Hamptworth Lodge
Hamptworth Lodge
Hamptworth Lodge is an Edwardian rebuilding of an earlier Jacobean manor house of brick and timber. The Lodge is furnished with Elizabethan and Jacobean pieces, and features a collection of unique 17th century wall hangings.
History
In 1912 HC Moffat called in architect Sir Guy Dawber to create a house to replace an early 17th century manor house on the same location on the northern fringe of the New Forest. Parts of the earlier building were incorporated into the service wing of the new Lodge.

The result is a large rectangular building on a north-south axis, in an informal Elizabethan style. The interior features very finely crafted woodwork throughout, with beautiful oak panelling. The Hall has a collar roof with a carved frieze depicting roses. The centrepiece is a Tudor stone fireplace with an overmantle decorated with strapwork and a back built of brick laid in herringbone style.

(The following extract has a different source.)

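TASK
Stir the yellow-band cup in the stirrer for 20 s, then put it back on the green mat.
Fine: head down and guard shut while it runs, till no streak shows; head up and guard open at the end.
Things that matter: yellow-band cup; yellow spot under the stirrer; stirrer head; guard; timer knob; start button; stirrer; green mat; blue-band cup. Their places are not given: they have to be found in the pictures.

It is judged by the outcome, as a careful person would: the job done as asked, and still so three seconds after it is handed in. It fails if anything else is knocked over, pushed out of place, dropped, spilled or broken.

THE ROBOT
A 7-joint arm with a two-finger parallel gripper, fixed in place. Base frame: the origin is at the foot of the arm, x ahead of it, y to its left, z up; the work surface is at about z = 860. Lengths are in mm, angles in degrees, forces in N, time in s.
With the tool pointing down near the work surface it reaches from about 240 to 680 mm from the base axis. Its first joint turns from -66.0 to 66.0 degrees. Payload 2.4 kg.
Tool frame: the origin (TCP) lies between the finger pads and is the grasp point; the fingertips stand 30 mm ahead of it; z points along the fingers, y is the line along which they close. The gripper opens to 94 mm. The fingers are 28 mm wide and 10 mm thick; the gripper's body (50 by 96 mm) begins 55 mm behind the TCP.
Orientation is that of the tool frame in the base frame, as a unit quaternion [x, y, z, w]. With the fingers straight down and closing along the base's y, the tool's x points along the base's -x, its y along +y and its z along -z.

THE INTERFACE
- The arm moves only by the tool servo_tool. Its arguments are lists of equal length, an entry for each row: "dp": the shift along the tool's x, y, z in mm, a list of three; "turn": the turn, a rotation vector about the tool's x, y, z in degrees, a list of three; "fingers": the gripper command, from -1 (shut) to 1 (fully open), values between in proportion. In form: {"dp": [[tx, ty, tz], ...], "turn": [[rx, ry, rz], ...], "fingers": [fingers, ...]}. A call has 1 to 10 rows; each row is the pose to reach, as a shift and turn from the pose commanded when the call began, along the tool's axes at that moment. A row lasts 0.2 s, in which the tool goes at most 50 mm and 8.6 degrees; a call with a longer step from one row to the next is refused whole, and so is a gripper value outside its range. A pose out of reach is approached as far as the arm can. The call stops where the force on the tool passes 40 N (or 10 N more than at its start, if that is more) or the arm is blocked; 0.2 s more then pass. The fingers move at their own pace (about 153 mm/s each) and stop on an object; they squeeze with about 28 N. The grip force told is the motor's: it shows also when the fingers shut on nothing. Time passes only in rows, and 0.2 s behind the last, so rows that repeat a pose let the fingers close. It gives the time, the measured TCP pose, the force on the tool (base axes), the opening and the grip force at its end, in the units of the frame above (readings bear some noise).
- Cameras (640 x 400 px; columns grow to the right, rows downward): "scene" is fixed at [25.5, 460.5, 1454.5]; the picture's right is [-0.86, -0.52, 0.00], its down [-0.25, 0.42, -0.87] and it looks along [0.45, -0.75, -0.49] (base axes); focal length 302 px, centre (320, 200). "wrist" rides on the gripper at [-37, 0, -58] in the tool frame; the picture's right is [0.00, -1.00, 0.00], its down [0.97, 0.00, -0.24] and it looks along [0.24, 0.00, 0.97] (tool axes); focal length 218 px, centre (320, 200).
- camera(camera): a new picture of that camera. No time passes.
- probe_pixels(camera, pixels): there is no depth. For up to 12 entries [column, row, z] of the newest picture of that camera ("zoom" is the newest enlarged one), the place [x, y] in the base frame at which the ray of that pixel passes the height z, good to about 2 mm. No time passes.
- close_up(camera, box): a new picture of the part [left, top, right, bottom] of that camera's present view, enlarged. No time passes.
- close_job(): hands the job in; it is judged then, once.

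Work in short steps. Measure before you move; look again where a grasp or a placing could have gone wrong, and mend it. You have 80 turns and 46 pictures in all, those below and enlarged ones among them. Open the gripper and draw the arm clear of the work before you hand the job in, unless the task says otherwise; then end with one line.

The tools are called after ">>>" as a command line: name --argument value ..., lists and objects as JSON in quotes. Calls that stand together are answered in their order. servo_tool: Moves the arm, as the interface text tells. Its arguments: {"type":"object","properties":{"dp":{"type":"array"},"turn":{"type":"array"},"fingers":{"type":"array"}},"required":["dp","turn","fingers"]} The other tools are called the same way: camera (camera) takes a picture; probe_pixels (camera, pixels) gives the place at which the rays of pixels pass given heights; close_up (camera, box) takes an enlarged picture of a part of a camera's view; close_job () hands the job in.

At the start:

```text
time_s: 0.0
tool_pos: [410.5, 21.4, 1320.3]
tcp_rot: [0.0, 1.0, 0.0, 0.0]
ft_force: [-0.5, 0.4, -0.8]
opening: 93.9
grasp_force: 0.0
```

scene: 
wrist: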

The house is surrounded by wide lawns and a wooded parkland, in an estate stretching 3000 acres. Closer to the house are terraced gardens. In the grounds are a 17th century timber tithe barn.

Visiting
The house is unfortunately only rarely open to the public. The estate seems to be geared towards offering shooting, stalking, and gun dog training opportunities, in part to help manage a large herd of resident deer in the woodland.